Wundrak: Über letztere verfügt die Ukraine ja nicht und hoffentlich auch nicht über B- und C-Waffen, denn ein Staat, der mit dem Rücken zur Wand steht, ist natürlich potentiell unkalkulierbar, gleich um welches Land es sich handelt. Was Rußland angeht, rechne ich nicht damit, weil es gegenüber der Ukraine über solch konventionelle Überlegenheit verfügt, daß es einen ABC-Waffeneinsatz nicht nötig hat. Der zudem seine internationale Position extrem schwächen würde, denn der Einsatz dieser Waffen ist weltweit geächtet – und schließlich ist jeder Krieg einmal zu Ende und Rußland dann wieder auf Kooperation angewiesen.

Die USA haben im Irak binnen kürzester Zeit die Luftherrschaft errungen und damit die Voraussetzung für einen schnellen Sieg über die Armee Saddam Husseins geschaffen. Warum gelingt das den Russen nicht? 

Wundrak: Der Unterschied ist, daß die Ukrainer über eine beträchtliche Menge an „Stinger“ und „Manpads“ verfügen, also tragbare Flugabwehrrakten, mit denen ein einzelner Infanterist angreifende Luftfahrzeuge bekämpfen kann. Dazu kommt, daß so mit einer kleinen aus der Schulter abgefeuerten Rakete, die vielleicht einige 10.000 Dollar kostet, ein Fluggerät zerstört wird, das bis zu 100 Millionen Dollar wert ist. 

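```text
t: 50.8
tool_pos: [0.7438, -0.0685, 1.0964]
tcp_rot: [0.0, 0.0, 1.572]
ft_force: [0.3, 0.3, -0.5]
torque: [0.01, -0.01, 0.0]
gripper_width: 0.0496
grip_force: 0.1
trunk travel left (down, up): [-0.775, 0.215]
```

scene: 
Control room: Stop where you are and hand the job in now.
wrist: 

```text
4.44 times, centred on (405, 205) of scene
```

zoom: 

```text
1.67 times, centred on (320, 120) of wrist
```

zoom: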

Für weltweite Schlagzeilen sorgt nun der Einsatz der russischen Hyperschallrakete „Kinschal“. Warum?  

Wundrak: Weil das der erste Kriegseinsatz einer solchen Waffe überhaupt war. Wobei dies für die Ukraine wohl eher wenig Bedeutung hat, denn das damit getroffene Munitionsdepot hätten die Russen auch anders zerstören können. Tatsächlich ist ihr Einsatz wohl mehr als Propagandamaßnahme zu sehen, die sich vor allem an den Westen und die eigene Bevölkerung richten dürfte: Seht her, wir sind stark und entschlossen, denn wir haben diese neue Waffe und sind bereit, sie einzusetzen.

Weder die USA noch die Nato und erst recht nicht die Bundeswehr verfügen über eigene Hyperschallraketen und sind auch nicht in der Lage, sich gegen diese zu verteidigen. Warum nicht? 

Wundrak: Weil diese sehr schnell fliegen, bis zu zehnfacher Schallgeschwindigkeit, und zudem manövrierbar sind, so daß sie von keinem Luftverteidigungssystem erreicht werden können – die alle langsamer fliegen und zudem nur sehr schnelle Flugkörper zu bekämpfen vermögen, die auf einer geraden, also berechenbaren Bahn anfliegen. Und daß wir keine Hyperschallraketen haben – wobei die USA daran arbeiten –, hängt mit ihrer sehr teuren Entwicklung zusammen, für die, angesichts dessen, daß keine kriegerische Auseinandersetzung in Sicht zu sein schien, niemand so viel Geld in die Hand nehmen wollte. 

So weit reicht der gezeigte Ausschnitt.